-- Start --
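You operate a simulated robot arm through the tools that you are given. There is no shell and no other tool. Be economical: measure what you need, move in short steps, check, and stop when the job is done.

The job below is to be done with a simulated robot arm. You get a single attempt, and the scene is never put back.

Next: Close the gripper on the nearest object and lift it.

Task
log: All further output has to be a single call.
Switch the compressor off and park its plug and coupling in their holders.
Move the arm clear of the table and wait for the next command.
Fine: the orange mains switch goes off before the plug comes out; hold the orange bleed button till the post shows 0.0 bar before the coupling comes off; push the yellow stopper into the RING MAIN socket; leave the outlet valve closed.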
-- End --
### [Brief]
Only the lines from the one containing "Next: Close the" through the end of the material should be reproduced, exactly, with both ends included. Put them in a Markdown table headed Row and Content, one numbered row for each line that is not blank.

### [Complete output]
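| Row | Content |
|---|---|
| 1 | Next: Close the gripper on the nearest object and lift it. |
| 2 | Task |
| 3 | log: All further output has to be a single call. |
| 4 | Switch the compressor off and park its plug and coupling in their holders. |
| 5 | Move the arm clear of the table and wait for the next command. |
| 6 | Fine: the orange mains switch goes off before the plug comes out; hold the orange bleed button till the post shows 0.0 bar before the coupling comes off; push the yellow stopper into the RING MAIN socket; leave the outlet valve closed. |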